-- start of Selected extract --

Camp Crame faces ‘backhoe’ threat | Inquirer Opinion

Camp Crame faces ‘backhoe’ threat

UNLESS A decisive national govrnment intervenes, Crame Crame, headquarters of the 135,000-strong Philippine National Police, faces possible demolition by backhoe—that demonic machine that buried under mounds of earth more than 50 innocent, unarmed civilians slaughtered in Maguindanao by gunmen of the Ampatuan clan’s private army.

Last April 25, the National Historical Commission unveiled a marker recognizing the historical significance of the role of the four-hectare camp in the downfall of the dictatorship of Ferdinand Marcos as a result of the February 1986 People Power Revolution. “With the historical events that unfolded in Camp Crame,” NHC chair Maria Serena Diokno said, “it deserves government recognition to serve as an inspiration to all policemen.” The unveiling of the marker was a pointed attempt by the commission to forestall the execution of the Aquino administration’s plan to sell two key military camps in Metro Manila—Camp Aquinaldo and Camp Crame—to raise revenues to finance government infrastructure projects.


But NHC executive director Ludovico Badoy said these recognized historical sites are “already protector by law,” and “[i]t would be hard for the government to sell (them) for other use.” The NHC action to trump this plan of administration came in the wake of his weak-kneed action to stave off pressure mounted by the family and political heirs of dictator Ferdinand Marcos to have his body buried in the Libingan ng mga Bayani (Cemetery of Heroes), which is also located in a military reservation.

The significance of both Camp Aguinaldo and Camp Crame—the heart of the country’s military defense complex—is that the military mutiny against the Marcos regime started in Aguinaldo, where Marcos’ Defense Secretary Juan Ponce Enrile, then vice chief of staff Fidel Ramos (also head of the Integrated National Police) and the RAM colonels, led by then Lt. Col. Gregorio Honasan, withdraw their support for the Marcos government, igniting the popular revolution against the dictatorship. Camp Crame, the hot rod of this plan to dispose of the two camps, was the nerve center of the military defection operations against the Marcos regime. It was in that camp where Ramos galvanized constabulary units under his jurisdiction, to join the rebellion—which was mainly the mobilization of Philippine Constabulary (PC) and Air Force units against the Marcos loyalist forces mostly composed of Army soldiers and Marines, some of whom soon defected to join the rebellion centered in Camp Crame.


Ramos, breaking his silence, said the recognition of Crame as a historical heritage site “immortalized” the camp’s importance to the Filipino people’s fight to restore democracy during the dark days of the Marcos dictatorship. “This (marker) reminds us of the important lesson we learned in Edsa,” he said. “It was when a reformist component of the Armed Forces won the support of the people.”

-- end of Selected extract --

- [Written request]
Quote the selected extract word for word, starting at "Last April 25, the" and ending with "government infrastructure projects.".

-- start of Dataset content --

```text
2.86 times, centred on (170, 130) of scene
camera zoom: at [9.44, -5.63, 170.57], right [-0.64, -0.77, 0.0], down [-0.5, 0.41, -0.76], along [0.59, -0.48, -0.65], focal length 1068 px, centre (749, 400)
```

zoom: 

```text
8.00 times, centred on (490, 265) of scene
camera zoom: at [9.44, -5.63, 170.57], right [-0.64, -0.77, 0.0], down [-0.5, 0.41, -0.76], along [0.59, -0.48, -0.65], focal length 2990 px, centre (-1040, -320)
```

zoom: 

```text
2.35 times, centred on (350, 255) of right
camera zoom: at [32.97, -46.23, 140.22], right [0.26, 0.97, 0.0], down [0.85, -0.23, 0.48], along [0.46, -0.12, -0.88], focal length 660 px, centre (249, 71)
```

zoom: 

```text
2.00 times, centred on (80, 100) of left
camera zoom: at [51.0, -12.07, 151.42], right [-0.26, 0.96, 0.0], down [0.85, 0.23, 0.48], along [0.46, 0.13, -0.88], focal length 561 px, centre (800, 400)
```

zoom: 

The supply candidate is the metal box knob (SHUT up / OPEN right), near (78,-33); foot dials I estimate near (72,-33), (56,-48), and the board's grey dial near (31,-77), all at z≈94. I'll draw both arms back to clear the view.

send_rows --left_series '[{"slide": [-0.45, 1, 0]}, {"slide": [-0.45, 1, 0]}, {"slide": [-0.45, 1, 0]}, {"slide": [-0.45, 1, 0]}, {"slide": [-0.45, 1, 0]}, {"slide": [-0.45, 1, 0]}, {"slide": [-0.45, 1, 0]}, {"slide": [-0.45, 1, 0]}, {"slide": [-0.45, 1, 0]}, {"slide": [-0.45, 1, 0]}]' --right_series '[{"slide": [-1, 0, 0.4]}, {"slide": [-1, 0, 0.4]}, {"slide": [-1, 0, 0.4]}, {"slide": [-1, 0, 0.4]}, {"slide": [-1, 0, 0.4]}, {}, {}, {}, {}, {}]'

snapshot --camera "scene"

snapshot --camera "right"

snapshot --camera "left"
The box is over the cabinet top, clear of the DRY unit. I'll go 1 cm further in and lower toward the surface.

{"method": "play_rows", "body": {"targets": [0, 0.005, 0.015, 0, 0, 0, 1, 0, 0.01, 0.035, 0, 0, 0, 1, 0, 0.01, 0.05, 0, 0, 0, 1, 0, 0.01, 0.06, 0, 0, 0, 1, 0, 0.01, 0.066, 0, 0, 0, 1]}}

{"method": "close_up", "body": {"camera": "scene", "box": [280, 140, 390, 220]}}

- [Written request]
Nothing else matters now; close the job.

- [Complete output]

-- end of Dataset content --

- [Complete output]
Last April 25, the National Historical Commission unveiled a marker recognizing the historical significance of the role of the four-hectare camp in the downfall of the dictatorship of Ferdinand Marcos as a result of the February 1986 People Power Revolution. “With the historical events that unfolded in Camp Crame,” NHC chair Maria Serena Diokno said, “it deserves government recognition to serve as an inspiration to all policemen.” The unveiling of the marker was a pointed attempt by the commission to forestall the execution of the Aquino administration’s plan to sell two key military camps in Metro Manila—Camp Aquinaldo and Camp Crame—to raise revenues to finance government infrastructure projects.